Heaving boards of bruschetta, hefty Aperol spritzes and helpings of Italian wine are on the menu at these atmospheric drinking dens in this Umbrian hilltop spot.
Less famous than Tuscany – thus quieter and more affordable – the naturally beautiful region of Umbria is fantastic for a road trip. Charming Orvieto should be high on your list of stops, for its spire-topped jumble of syrup-coloured buildings; its artisan shops selling ceramics, woodcraft and lace; and the heart-soaring views from its plunging city walls, looking out to thick forest and apple-green fields. Head out at aperitivo o’clock for a drink at one of these warmly welcoming bars.
With simple wooden tables strewn under an ancient stone bridge, hyper-modern gastrobar Febo still has a deliciously quaint setting. Even lovelier is its balcony level, home to climbing vines and just a couple of VIP tables. The hipster team infuse their own spirits with citrus and brew their own IPA, so you can be sure you’re drinking something original. Order boards of arancini, bruschetta and dishes of popcorn to go with them.
This lovely little wine shop is named after the owner’s grandmother, Vera, who ran one of the first delis on this hillside. Their vision is more swanky enoteca than workman’s sandwich shop: sparkling decanters and glassware are perched on sleek pine shelving, and thick serving boards bear slivers of Norcia ham and truffle bruschetta.
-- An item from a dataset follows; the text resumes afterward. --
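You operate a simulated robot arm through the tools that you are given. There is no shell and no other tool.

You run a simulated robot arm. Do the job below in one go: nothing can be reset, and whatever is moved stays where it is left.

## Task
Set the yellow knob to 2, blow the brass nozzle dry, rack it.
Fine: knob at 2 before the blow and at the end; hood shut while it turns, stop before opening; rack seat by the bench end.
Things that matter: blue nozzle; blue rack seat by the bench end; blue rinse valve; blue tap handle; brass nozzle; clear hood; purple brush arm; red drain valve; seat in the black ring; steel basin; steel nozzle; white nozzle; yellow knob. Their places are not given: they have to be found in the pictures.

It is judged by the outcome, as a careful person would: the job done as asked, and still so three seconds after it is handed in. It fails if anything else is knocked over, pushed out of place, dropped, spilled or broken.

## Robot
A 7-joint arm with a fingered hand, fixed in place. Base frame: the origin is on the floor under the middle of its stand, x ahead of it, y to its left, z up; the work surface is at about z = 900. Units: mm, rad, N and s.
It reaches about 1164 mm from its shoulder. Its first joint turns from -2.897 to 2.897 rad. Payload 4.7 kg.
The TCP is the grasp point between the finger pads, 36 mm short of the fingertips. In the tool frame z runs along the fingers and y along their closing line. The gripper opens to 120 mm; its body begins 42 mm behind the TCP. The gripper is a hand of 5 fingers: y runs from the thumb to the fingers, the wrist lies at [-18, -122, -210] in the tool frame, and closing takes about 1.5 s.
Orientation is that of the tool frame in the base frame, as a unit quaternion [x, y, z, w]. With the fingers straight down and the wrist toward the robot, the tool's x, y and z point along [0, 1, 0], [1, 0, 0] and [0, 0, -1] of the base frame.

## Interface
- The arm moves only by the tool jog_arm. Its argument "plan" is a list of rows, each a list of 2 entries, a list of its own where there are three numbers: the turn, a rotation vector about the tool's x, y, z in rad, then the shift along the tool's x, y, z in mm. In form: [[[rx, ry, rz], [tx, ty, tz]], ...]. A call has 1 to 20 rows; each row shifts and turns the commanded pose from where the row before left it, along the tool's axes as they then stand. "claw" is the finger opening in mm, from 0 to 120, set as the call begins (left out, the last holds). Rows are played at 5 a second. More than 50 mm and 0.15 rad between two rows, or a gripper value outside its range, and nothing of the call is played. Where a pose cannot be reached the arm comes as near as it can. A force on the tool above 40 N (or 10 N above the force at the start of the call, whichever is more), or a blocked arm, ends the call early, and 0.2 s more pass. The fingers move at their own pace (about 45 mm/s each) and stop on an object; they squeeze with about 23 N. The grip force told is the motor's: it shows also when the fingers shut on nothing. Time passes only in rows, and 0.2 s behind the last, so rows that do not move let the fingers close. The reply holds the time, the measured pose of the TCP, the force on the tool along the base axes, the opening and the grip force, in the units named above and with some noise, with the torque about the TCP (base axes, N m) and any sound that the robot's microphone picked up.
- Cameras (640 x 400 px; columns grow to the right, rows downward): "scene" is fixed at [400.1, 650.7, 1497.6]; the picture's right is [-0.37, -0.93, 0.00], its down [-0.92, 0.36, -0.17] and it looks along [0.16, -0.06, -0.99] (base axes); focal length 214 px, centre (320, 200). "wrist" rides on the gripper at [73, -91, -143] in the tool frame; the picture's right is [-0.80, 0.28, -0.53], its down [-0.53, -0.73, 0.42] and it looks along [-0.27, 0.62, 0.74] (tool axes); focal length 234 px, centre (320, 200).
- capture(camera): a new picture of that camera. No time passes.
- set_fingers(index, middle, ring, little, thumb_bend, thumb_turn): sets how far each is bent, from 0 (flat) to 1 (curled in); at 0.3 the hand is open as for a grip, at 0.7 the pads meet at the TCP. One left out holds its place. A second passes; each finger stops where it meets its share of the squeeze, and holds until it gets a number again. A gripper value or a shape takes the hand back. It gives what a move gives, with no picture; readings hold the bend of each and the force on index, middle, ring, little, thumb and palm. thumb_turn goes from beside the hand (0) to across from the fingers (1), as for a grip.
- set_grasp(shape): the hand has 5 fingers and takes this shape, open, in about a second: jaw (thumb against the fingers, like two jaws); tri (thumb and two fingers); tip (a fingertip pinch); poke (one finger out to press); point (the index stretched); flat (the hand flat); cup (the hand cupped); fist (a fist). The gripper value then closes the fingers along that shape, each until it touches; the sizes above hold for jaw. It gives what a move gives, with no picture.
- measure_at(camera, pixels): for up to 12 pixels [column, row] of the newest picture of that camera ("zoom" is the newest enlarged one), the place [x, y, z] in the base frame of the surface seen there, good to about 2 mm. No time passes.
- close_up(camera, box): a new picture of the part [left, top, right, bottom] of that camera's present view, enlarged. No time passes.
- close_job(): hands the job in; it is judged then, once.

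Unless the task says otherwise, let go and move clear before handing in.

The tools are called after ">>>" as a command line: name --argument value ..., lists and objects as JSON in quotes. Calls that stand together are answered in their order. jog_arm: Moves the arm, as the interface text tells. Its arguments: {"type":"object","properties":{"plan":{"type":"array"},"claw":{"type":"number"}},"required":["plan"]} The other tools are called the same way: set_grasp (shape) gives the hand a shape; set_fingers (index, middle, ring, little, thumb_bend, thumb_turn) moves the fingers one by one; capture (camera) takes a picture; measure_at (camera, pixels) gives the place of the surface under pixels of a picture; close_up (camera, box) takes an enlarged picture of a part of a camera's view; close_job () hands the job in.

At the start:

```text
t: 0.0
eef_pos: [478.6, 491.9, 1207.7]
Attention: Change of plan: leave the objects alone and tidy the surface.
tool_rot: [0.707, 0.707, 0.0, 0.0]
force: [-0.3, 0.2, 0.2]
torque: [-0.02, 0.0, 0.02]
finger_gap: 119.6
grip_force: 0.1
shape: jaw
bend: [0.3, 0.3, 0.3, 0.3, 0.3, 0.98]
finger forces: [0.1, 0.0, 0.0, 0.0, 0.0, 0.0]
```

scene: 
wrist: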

Pop in for a taste of its perfectly temperate wine, before heading out to the countryside – the team will gladly prepare you a gourmet picnic box to take along.
Near Pozzo della Cava – the fascinating network of caves on the east side of town – this sweet streetside cafe faces a charming, cobbled alley of vine-clad houses and parked scooters. Loiter at makeshift barrel tables or perch on high, lime-green cushioned chairs to order wines by the glass – the team keep a stash of cured hams and local cheeses to nibble alongside them. Inside, there’s a basic cafe vibe, with more Umbrian wines and a cracking coffee machine.
If you want a proper cocktail – something fruity or featuring an unusual spirit, draped with a pretty garnish – this is the Orvieto spot for you. Under a neon sign on a well-trod cobbled street, it has a scattering of outdoor tables, and owners who take their spirits selection seriously. They stand ready to shake you up a tequila sunrise or rum punch, with a bowl of incredibly moreish crisps for good measure. Owner Anthony is a hit with tourists from all over the world, and occasionally gets his guitar out to strum a few Bowie tunes.
A century-old sweet shop and bakery, this cerulean-canopied institution turns into an aperitivo bar around 6pm each evening. Browse the brightly wrapped chocolate drops and tarts before settling in its leafy, flower-tickled patio for a glass of wine. Ramekins of bready nibbles are brought out with hefty Aperol spritzes, and plummy Umbrian red wines are drained alongside fruity tarts dusted with powdered sugar. Touristy, but super charming.
Record sleeves bearing the logos of Nirvana, Queen and the Rolling Stones hang over the counter at this low-key cafe, where outdoor tables attract locals for a negroni or glass of white in the early evening glow. Acoustic singer-songwriters and blues bands sometimes perform in the street outside after dark, as a mellow crowd sip unusual bottled beers and cocktails into the night. Sweets and coffee are also a speciality here.
Part of the ornate, gilded Teatro Mancinelli theatre, this lofty cafe has whipped-cream design flourishes and painted ceilings, under which you can enjoy a glass of premium wine, a liqueur and a haul of aperitivo snacks on cocktail sticks from the bar buffet. The mirror-backed bar and the gramophone balanced on the counter both nod to its theatrical setting, but you don’t need a ticket to drop in for drinks.
This romantic haunt, set under stone arches in the old centre, has a cluster of metallic tables out on the street and bold scarlet and gold design touches inside. You might be intrigued by the wooden piano motif on the building’s exterior: a nod to the jazz and blues tracks that flow through the air here at aperitivo hour, as patrons clink wines and share crisps and nuts. Sit out and watch the passeggiata, a very Italian tradition of parading through the street in the early evening.